#### Exercise:
Give the stretch of the excerpt to read that starts with "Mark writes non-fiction" and ends with "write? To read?", unchanged.

--- start Data shown ---

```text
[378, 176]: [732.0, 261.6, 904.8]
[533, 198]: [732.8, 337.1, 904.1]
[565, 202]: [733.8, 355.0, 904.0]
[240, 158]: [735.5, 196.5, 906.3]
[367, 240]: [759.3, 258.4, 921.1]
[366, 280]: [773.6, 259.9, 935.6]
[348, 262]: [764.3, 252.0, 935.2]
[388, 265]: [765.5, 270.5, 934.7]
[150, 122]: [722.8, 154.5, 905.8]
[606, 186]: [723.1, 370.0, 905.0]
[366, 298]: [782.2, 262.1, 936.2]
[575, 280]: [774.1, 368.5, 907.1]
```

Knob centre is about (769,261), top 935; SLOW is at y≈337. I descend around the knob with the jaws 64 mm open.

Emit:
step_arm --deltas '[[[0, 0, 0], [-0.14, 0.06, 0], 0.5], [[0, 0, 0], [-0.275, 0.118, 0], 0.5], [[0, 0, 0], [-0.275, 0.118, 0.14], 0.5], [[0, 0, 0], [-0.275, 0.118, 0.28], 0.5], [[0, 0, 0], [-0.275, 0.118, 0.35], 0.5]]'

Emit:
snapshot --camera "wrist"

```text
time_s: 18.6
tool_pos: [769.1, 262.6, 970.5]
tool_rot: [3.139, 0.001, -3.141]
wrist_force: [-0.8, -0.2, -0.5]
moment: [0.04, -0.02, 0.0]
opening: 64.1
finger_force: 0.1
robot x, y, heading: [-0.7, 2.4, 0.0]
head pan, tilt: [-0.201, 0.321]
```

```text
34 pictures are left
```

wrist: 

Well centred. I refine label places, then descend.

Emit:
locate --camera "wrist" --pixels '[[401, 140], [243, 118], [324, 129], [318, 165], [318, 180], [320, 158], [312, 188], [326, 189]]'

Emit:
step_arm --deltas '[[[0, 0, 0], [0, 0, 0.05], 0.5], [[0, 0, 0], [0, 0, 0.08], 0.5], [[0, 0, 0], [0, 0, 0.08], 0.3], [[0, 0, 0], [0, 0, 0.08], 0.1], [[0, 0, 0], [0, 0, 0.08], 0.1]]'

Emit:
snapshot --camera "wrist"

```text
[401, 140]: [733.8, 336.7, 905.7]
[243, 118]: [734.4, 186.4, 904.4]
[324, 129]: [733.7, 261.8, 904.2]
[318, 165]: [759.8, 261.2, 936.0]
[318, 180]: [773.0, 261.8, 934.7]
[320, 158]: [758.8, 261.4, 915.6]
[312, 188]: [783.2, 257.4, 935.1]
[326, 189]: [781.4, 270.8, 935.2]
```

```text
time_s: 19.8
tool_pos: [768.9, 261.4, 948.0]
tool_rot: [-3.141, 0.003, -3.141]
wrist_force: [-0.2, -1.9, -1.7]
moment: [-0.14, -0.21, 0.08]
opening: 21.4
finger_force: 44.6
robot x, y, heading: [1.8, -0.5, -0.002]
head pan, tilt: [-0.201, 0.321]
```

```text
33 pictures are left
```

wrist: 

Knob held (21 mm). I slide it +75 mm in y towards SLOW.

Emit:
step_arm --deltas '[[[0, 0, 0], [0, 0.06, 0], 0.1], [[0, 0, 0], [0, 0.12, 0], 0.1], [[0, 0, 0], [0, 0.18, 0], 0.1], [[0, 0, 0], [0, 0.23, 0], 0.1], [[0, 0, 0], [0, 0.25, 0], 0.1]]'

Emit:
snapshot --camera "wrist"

--- end Data shown ---
--- start Excerpt to read ---

I love character sketches and use them, as well. What was the last book you read? What did you think of it?

I just finished reading “The Paris Wife” by Paula McLain. It’s a New York Times Bestseller and I thought it was amazing. It’s a story about a couple living in Paris in the 1920s and it particularly caught my eye because I used to live in Paris myself. It’s about Ernest Hemingway and his first wife during the period when Hemingway finds his voice as a writer, which particularly intrigued me. It’s very well written, with powerful dialogue and colorful, dramatic scenes. As a reader, I was drawn into the story on each and every page.

Who are some of your favorite authors?

Isabel Allende, Julia Cameron, Mark Nepo, Paolo Coelho, Eckhart Tolle, Sarah Waters, Radclyffe… These are a few of my favorites.

Great list. What authors or person(s) have influenced you as a writer and why?

Julia Cameron opens her readers’ eyes to all expressions of creativity and beauty in the most intriguing way. For example, through her own experiences, she introduced me to screenwriting and songwriting. And I learned to love Taos, New Mexico—without ever visiting the place—because of the way she describes its scenery. In her books, she helps readers find their special place in life. She teaches them to learn to trust their intuition, the Universe, and all the pleasures and pains that come with being fully human. Her words are truly a gift to this planet. I am surely not the only reader who feels lucky to have picked up “The Artist’s Way” so long ago. I truly cherish this book and am thankful that Julia has been guided all these years to put her talents and insight to paper.

Along similar lines, Mark Nepo is a philosopher, poet, teacher and well-published author whose words and inspiration have made a positive difference in my life. In fact, I often begin teaching my creative writing classes by reciting one of Mark’s daily entries in “The Book of Awakening.” His exquisitely penned words set a calm, reflective atmosphere in the classroom. As his sentences unfold, my students and I contemplate his literary mastery—the delicate way he illustrates the simplest acts of life. Not unlike famous Japanese haiku poets, Mark offers his readers an opportunity to pause and reflect. By exposing the raw beauty of everyday happenings, he incites readers to appreciate the most insignificant details of life surrounding us: leaves falling in a mossy forest, a lone daisy, thoughtful glances, random acts of kindness by strangers. These are the kinds of insignificant details—that aren’t so insignificant, actually—that make stories real.

Mark writes non-fiction and poetry, while I mainly write fiction. But my hope is to transform my characters, and readers, through carefully selected words, plot, and mindful presence—like Mark—to bring everyone to a better place in life.

I will check out The Book of Awakening. Do you have a favorite place to write? To read?

As I mentioned earlier, I love to sit on my living room sofa with a big mug of tea, my cat, my pen, and my notebook. Surrounded by soft pillows, I contemplate the scenery outside—palm trees, a lush potato tree with its purple flowers, my statue of Buddha—wondering what’s going to fill my notebook each day. I use an aromatherapy diffuser, so there’s lemongrass, lavender, or some other calming, purifying scent in the room. I keep the large windows open to let in fresh air; their frames are lined with shells and stones from the local beach, colorful candles, postcards, and photos of loved ones. This is also my favorite place to read. I must admit, however, in the evenings I read lying down because I’m exhausted after getting up at dawn to write.

--- end Excerpt to read ---

#### Written response:
Mark writes non-fiction and poetry, while I mainly write fiction. But my hope is to transform my characters, and readers, through carefully selected words, plot, and mindful presence—like Mark—to bring everyone to a better place in life.

I will check out The Book of Awakening. Do you have a favorite place to write? To read?